1. IQ scores are distributed normally with a mean of 100 and a standard deviation of 15.
(a) For many school systems, an IQ of 70 indicates that the child may be eligible for special education. What percentage of the general population has an IQ of 70 or less? [2 points]
(b) In a school district of 4000 students, how many would be expected to have IQs of 70 or less. [2 points]
(c) Mensa is an organization of people who have high IQs. To be eligible for membership a person must have an IQ ”higher than 98 percent of the population.” What IQ is required to qualify? [2 points]
2. A fast food restaurant manager claims that they have an average time of 4.2 minutes with a standard deviation of 1.3 minutes as the duration between a customer entering the restaurant and the food being served to them. Brandon visited the restaurant every day and disagrees with the information provided by the manager. To check this, Brandon conducted a survey by selecting a random sample of 42 customers from the restaurant. He discovered an average time of five minutes from his sample.
(a) Calculate the probability that the average time until a customer is served will be at least five minutes. [7 points]

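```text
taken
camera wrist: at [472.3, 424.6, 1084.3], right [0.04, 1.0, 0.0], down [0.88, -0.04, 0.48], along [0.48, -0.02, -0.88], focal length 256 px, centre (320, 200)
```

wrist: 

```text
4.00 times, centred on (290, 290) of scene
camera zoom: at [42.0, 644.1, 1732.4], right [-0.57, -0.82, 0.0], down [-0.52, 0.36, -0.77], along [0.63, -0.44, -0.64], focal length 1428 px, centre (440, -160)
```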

(b) What conclusion about the managers claim should Brandon make based on his find- ings? [2 point]
(c) If the sample size had been 8 customers instead of 42, what further assumption(s) would have been necessary in order to solve this problem? [1 point]
3. The mean of the sample of 65 customer satisfaction ratings is 2.95. If we assume that the population standard deviation equals 2.64: Calculate and interpret (in context) a 95% confidence interval for the mean of all possible customer satisfaction ratings for the XYZ-Box video game system. [8 points]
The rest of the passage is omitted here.